▶ [Task details] Below is a listing; reproduce each line of it exactly.

▶ [Information shown]
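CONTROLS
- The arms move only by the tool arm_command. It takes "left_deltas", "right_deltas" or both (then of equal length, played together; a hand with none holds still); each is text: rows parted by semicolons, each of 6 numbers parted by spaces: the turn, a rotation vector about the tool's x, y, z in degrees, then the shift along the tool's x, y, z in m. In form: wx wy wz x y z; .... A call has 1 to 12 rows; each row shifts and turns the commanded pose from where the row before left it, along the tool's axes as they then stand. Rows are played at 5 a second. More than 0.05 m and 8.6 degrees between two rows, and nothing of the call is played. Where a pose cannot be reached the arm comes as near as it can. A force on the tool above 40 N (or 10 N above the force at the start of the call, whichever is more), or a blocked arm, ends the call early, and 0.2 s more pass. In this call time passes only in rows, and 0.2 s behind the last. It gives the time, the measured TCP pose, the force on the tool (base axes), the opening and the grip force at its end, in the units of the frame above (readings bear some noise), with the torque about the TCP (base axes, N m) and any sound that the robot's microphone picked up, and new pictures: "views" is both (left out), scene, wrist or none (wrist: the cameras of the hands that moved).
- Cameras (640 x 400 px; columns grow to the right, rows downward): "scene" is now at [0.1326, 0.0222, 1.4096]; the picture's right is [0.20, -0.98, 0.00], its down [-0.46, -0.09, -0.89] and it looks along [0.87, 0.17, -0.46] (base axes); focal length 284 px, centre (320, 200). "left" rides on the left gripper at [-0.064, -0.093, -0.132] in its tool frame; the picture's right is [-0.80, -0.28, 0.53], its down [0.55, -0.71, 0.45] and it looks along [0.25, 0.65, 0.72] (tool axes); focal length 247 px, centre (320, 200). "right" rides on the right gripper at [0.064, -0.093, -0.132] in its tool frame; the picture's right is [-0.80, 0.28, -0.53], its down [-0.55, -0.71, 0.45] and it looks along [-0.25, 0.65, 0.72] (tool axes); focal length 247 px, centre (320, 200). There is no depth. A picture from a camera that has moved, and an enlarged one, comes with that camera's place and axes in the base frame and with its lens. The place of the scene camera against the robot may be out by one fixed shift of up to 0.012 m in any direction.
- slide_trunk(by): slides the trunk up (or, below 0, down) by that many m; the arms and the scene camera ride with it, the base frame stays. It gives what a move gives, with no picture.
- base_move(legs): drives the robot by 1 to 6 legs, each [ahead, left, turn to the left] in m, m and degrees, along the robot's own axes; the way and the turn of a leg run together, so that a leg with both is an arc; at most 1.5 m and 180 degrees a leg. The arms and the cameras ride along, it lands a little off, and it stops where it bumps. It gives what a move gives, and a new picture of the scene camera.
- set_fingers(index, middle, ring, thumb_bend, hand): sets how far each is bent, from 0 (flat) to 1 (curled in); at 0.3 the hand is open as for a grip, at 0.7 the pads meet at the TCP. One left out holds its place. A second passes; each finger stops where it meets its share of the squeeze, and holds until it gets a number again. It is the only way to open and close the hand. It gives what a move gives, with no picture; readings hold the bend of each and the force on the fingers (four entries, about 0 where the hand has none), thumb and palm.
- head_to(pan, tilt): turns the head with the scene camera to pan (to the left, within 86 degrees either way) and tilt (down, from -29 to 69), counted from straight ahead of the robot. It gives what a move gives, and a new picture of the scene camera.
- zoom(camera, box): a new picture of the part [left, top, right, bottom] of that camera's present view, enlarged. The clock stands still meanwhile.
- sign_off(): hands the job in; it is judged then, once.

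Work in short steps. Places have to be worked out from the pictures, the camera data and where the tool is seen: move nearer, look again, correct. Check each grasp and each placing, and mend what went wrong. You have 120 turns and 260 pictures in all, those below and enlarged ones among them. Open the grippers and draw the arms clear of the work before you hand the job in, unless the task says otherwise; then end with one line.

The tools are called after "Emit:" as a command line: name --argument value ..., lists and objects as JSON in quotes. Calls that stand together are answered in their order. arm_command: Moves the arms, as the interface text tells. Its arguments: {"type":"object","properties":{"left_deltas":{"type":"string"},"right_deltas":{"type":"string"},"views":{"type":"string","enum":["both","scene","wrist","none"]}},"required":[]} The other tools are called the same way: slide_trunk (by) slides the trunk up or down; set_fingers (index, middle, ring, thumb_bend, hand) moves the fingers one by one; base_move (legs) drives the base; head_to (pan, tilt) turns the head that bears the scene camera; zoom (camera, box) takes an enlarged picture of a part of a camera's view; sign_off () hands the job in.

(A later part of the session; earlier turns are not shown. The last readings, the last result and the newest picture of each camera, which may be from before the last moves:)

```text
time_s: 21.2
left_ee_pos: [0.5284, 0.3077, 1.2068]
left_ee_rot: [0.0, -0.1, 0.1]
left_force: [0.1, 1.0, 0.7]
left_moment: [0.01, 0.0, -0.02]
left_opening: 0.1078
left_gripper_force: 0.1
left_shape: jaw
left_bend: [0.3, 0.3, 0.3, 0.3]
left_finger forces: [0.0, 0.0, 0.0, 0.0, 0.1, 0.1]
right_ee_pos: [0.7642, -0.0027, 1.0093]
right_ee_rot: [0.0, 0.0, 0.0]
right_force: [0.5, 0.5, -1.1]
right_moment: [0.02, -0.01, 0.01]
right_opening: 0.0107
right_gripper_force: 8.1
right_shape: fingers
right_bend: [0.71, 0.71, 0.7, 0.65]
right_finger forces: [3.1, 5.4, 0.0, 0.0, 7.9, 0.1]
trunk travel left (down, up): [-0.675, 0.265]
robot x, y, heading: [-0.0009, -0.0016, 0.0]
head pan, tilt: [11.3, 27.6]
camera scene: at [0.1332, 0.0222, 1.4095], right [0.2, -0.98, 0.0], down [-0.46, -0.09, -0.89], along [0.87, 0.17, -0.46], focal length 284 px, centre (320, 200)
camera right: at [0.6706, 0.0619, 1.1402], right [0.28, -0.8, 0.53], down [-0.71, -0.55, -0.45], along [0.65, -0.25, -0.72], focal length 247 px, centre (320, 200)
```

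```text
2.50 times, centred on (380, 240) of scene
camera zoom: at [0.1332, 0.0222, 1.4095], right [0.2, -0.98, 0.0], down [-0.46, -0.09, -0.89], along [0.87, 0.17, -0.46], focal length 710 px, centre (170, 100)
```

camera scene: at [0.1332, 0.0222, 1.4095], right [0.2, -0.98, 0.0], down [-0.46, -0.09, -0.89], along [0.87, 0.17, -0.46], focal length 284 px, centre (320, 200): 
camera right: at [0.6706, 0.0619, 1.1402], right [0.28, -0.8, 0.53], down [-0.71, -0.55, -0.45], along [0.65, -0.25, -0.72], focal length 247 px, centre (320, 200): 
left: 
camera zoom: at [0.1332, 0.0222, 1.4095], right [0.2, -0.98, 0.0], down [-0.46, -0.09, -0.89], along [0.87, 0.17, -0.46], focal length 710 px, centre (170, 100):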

▶ [Exercise output]
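CONTROLS
- The arms move only by the tool arm_command. It takes "left_deltas", "right_deltas" or both (then of equal length, played together; a hand with none holds still); each is text: rows parted by semicolons, each of 6 numbers parted by spaces: the turn, a rotation vector about the tool's x, y, z in degrees, then the shift along the tool's x, y, z in m. In form: wx wy wz x y z; .... A call has 1 to 12 rows; each row shifts and turns the commanded pose from where the row before left it, along the tool's axes as they then stand. Rows are played at 5 a second. More than 0.05 m and 8.6 degrees between two rows, and nothing of the call is played. Where a pose cannot be reached the arm comes as near as it can. A force on the tool above 40 N (or 10 N above the force at the start of the call, whichever is more), or a blocked arm, ends the call early, and 0.2 s more pass. In this call time passes only in rows, and 0.2 s behind the last. It gives the time, the measured TCP pose, the force on the tool (base axes), the opening and the grip force at its end, in the units of the frame above (readings bear some noise), with the torque about the TCP (base axes, N m) and any sound that the robot's microphone picked up, and new pictures: "views" is both (left out), scene, wrist or none (wrist: the cameras of the hands that moved).
- Cameras (640 x 400 px; columns grow to the right, rows downward): "scene" is now at [0.1326, 0.0222, 1.4096]; the picture's right is [0.20, -0.98, 0.00], its down [-0.46, -0.09, -0.89] and it looks along [0.87, 0.17, -0.46] (base axes); focal length 284 px, centre (320, 200). "left" rides on the left gripper at [-0.064, -0.093, -0.132] in its tool frame; the picture's right is [-0.80, -0.28, 0.53], its down [0.55, -0.71, 0.45] and it looks along [0.25, 0.65, 0.72] (tool axes); focal length 247 px, centre (320, 200). "right" rides on the right gripper at [0.064, -0.093, -0.132] in its tool frame; the picture's right is [-0.80, 0.28, -0.53], its down [-0.55, -0.71, 0.45] and it looks along [-0.25, 0.65, 0.72] (tool axes); focal length 247 px, centre (320, 200). There is no depth. A picture from a camera that has moved, and an enlarged one, comes with that camera's place and axes in the base frame and with its lens. The place of the scene camera against the robot may be out by one fixed shift of up to 0.012 m in any direction.
- slide_trunk(by): slides the trunk up (or, below 0, down) by that many m; the arms and the scene camera ride with it, the base frame stays. It gives what a move gives, with no picture.
- base_move(legs): drives the robot by 1 to 6 legs, each [ahead, left, turn to the left] in m, m and degrees, along the robot's own axes; the way and the turn of a leg run together, so that a leg with both is an arc; at most 1.5 m and 180 degrees a leg. The arms and the cameras ride along, it lands a little off, and it stops where it bumps. It gives what a move gives, and a new picture of the scene camera.
- set_fingers(index, middle, ring, thumb_bend, hand): sets how far each is bent, from 0 (flat) to 1 (curled in); at 0.3 the hand is open as for a grip, at 0.7 the pads meet at the TCP. One left out holds its place. A second passes; each finger stops where it meets its share of the squeeze, and holds until it gets a number again. It is the only way to open and close the hand. It gives what a move gives, with no picture; readings hold the bend of each and the force on the fingers (four entries, about 0 where the hand has none), thumb and palm.
- head_to(pan, tilt): turns the head with the scene camera to pan (to the left, within 86 degrees either way) and tilt (down, from -29 to 69), counted from straight ahead of the robot. It gives what a move gives, and a new picture of the scene camera.
- zoom(camera, box): a new picture of the part [left, top, right, bottom] of that camera's present view, enlarged. The clock stands still meanwhile.
- sign_off(): hands the job in; it is judged then, once.

Work in short steps. Places have to be worked out from the pictures, the camera data and where the tool is seen: move nearer, look again, correct. Check each grasp and each placing, and mend what went wrong. You have 120 turns and 260 pictures in all, those below and enlarged ones among them. Open the grippers and draw the arms clear of the work before you hand the job in, unless the task says otherwise; then end with one line.

The tools are called after "Emit:" as a command line: name --argument value ..., lists and objects as JSON in quotes. Calls that stand together are answered in their order. arm_command: Moves the arms, as the interface text tells. Its arguments: {"type":"object","properties":{"left_deltas":{"type":"string"},"right_deltas":{"type":"string"},"views":{"type":"string","enum":["both","scene","wrist","none"]}},"required":[]} The other tools are called the same way: slide_trunk (by) slides the trunk up or down; set_fingers (index, middle, ring, thumb_bend, hand) moves the fingers one by one; base_move (legs) drives the base; head_to (pan, tilt) turns the head that bears the scene camera; zoom (camera, box) takes an enlarged picture of a part of a camera's view; sign_off () hands the job in.

(A later part of the session; earlier turns are not shown. The last readings, the last result and the newest picture of each camera, which may be from before the last moves:)

```text
time_s: 21.2
left_ee_pos: [0.5284, 0.3077, 1.2068]
left_ee_rot: [0.0, -0.1, 0.1]
left_force: [0.1, 1.0, 0.7]
left_moment: [0.01, 0.0, -0.02]
left_opening: 0.1078
left_gripper_force: 0.1
left_shape: jaw
left_bend: [0.3, 0.3, 0.3, 0.3]
left_finger forces: [0.0, 0.0, 0.0, 0.0, 0.1, 0.1]
right_ee_pos: [0.7642, -0.0027, 1.0093]
right_ee_rot: [0.0, 0.0, 0.0]
right_force: [0.5, 0.5, -1.1]
right_moment: [0.02, -0.01, 0.01]
right_opening: 0.0107
right_gripper_force: 8.1
right_shape: fingers
right_bend: [0.71, 0.71, 0.7, 0.65]
right_finger forces: [3.1, 5.4, 0.0, 0.0, 7.9, 0.1]
trunk travel left (down, up): [-0.675, 0.265]
robot x, y, heading: [-0.0009, -0.0016, 0.0]
head pan, tilt: [11.3, 27.6]
camera scene: at [0.1332, 0.0222, 1.4095], right [0.2, -0.98, 0.0], down [-0.46, -0.09, -0.89], along [0.87, 0.17, -0.46], focal length 284 px, centre (320, 200)
camera right: at [0.6706, 0.0619, 1.1402], right [0.28, -0.8, 0.53], down [-0.71, -0.55, -0.45], along [0.65, -0.25, -0.72], focal length 247 px, centre (320, 200)
```

```text
2.50 times, centred on (380, 240) of scene
camera zoom: at [0.1332, 0.0222, 1.4095], right [0.2, -0.98, 0.0], down [-0.46, -0.09, -0.89], along [0.87, 0.17, -0.46], focal length 710 px, centre (170, 100)
```

camera scene: at [0.1332, 0.0222, 1.4095], right [0.2, -0.98, 0.0], down [-0.46, -0.09, -0.89], along [0.87, 0.17, -0.46], focal length 284 px, centre (320, 200): 
camera right: at [0.6706, 0.0619, 1.1402], right [0.28, -0.8, 0.53], down [-0.71, -0.55, -0.45], along [0.65, -0.25, -0.72], focal length 247 px, centre (320, 200): 
left: 
camera zoom: at [0.1332, 0.0222, 1.4095], right [0.2, -0.98, 0.0], down [-0.46, -0.09, -0.89], along [0.87, 0.17, -0.46], focal length 710 px, centre (170, 100):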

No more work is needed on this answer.